Last week, Norma Greenaway of the Ottawa Citizen reported that last year there was a 40% increase in the number of Canadians who emigrated to the U.S., over the year before. A few days later, National Post columnist Michael Bliss wrote about "Ottawa's hopeless incompetence," and called Canadians who support the current Liberal government "a flock of hapless turkeys."

Those two items spoke volumes, although from different perspectives, about why talented and thinking Canadians are moving south like never before. Canadians I know don't like hearing things like, "let's spend another $15-billion on health care," before addressing the existing system's gross inefficiencies. They don't like hearing "let's starve our military," which used to be world-class, until it can't protect an embassy in southeast Asia, let alone the rest of Canada or our other interests abroad. And they don't like hearing Cabinet ministers say, "it's not our fault that we didn't tell people about spending a billion dollars instead of two million on an unproved hypothesis about gun control."

Emigration to the U.S. did not fall off, after the September 11 terrorist attacks on New York and Washington. It increased. Why? It's not because the grass is greener on the other side of the fence. It's not because of the perception that there are fewer taxes south of the border. It's not because the U.S. economy is booming. It's because talented and thinking Canadians are sick and tired of Canada's political mamby-pambyism and holier-than-thou attitude.

It's not surprising that emigration from this country has reached almost epidemic proportions. An increase of 40% in the number of Canadians who moved south in 2001, compared to the previous year, will undoubtedly be repeated next year and the year after and the year after. Why? Because in spite of what our so-called political leaders say, talented and thinking Canadians appreciate the night-and-day difference in response to the horror of September 11 demonstrated by the Canadian and U.S. governments.
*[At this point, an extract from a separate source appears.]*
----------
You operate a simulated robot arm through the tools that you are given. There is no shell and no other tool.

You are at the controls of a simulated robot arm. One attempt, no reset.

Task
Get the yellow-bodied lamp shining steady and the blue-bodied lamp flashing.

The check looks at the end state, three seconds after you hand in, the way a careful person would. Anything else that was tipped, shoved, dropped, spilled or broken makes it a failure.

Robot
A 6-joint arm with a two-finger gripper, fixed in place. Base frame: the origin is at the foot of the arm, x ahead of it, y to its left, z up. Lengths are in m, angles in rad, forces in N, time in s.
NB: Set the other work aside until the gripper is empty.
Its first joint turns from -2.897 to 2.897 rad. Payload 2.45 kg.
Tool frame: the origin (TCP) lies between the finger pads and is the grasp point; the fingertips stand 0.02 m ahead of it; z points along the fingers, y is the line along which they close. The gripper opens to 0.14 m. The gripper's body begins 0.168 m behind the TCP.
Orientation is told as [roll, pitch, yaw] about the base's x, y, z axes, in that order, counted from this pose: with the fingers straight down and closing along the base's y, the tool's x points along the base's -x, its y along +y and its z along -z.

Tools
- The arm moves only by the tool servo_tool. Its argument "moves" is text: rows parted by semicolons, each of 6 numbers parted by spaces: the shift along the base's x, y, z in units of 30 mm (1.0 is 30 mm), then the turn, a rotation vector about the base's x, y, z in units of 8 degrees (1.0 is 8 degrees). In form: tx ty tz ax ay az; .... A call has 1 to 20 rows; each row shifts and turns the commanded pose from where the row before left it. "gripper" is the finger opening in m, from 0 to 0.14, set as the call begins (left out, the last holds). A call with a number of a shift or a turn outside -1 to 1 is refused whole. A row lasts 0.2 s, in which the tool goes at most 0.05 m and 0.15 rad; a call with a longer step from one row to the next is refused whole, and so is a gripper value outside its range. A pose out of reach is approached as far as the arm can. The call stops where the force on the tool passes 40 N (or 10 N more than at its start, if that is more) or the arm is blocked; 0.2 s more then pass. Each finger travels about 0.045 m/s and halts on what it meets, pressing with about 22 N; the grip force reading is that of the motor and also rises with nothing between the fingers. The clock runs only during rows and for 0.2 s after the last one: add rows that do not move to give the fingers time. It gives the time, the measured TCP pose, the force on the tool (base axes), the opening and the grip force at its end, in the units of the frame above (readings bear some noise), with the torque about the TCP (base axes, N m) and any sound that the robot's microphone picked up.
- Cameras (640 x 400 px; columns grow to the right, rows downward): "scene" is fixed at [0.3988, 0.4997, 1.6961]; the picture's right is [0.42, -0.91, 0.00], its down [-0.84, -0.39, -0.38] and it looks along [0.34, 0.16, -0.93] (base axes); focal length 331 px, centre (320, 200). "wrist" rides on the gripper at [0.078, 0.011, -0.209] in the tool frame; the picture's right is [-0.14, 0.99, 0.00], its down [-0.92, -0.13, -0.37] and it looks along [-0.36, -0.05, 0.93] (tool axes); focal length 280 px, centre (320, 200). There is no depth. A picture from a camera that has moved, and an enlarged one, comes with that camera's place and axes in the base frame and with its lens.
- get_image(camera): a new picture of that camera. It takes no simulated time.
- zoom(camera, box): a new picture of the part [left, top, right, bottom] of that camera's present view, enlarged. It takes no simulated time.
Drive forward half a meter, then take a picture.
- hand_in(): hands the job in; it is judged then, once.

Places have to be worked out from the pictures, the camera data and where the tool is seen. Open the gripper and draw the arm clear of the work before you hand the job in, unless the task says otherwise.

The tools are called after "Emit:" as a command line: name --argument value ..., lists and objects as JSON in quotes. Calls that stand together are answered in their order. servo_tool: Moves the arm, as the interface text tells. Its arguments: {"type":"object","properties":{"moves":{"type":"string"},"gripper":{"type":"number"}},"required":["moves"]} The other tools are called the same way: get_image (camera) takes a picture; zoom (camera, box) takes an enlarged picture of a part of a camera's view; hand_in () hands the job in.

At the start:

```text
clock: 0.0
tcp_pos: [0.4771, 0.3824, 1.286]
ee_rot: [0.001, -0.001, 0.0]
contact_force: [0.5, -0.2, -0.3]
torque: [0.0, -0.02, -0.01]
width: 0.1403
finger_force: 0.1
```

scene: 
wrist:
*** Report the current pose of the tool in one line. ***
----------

Talented and thinking Canadians want to be on a team of winners who take action. They don't want to simply shake their heads in acquiescence to the indecisiveness of a bunch of perpetual losers who will always sit in the cheap seats. "An increasing number of Canadians are emigrating south of the border," Ms. Greenaway says, because they want to be winners. They want to go where opportunities really exist, where people have backbone, not jelly, as the foundation for their commitments.

One entrepreneur I know said, "If I thought staying in Canada would help, I'd have to get involved in politics, and that idea makes me want to heave." But that may be the only way we can change things. As Mr. Bliss wrote, replacing "one gang of morally challenged Liberal minipulators [with] another," in reference to Paul Martin's apparent coronation as the new Liberal leader, late next year, is not the way to go.

We should not, as Mr. Bliss wrote, "dream foolishly of two unworkable panaceas" - a change in government tone simply because the party in power gets a new leader, or that a "reunion of conservatives, a real alliance between the Canadian Alliance and the Progressive Conservative Party," will come to our collective rescue. To the contrary, he suggests doing what many Canadians have done in the past - go to the polls at the next available opportunity and hold our noses as we vote for the only alternative we have - the Canadian Alliance.

Before you screw up your nose and refuse to smell the roses, think about the alternative. Canada, under the Liberal government, has become a true second-rate country, from a global perspective. Our voice has faded, our resolve has disappeared.

Eleven years ago, I was a candidate in a provincial election because I was sick and tired of the corruption I saw in the government, and I wanted to make a difference. I barely lost that election to the favoured leftist candidate, and would have won if the candidate for the incumbent party had thrown his support behind me. Ironically, the incumbent got about 30% of the votes I received, and I only needed another 10% to win. Such is politics. The ensuing ten years of left-wing government turned my province into a has-not jurisdiction which is now receiving aid in the form of transfer payments from the federal government, instead of providing funds to the federal government for distribution to poorer provinces.

As Mr. Bliss so eloquently put it, "you pay a high price if you can't think of anything better than to keep on sending in the clowns." It's time Canadian's stopped sending in the clowns, or letting them run the show. Clowns are supposed to be a side show, not the main attraction, and they're certainly never in management. Maybe that's why so many Canadians are leaving the circus behind.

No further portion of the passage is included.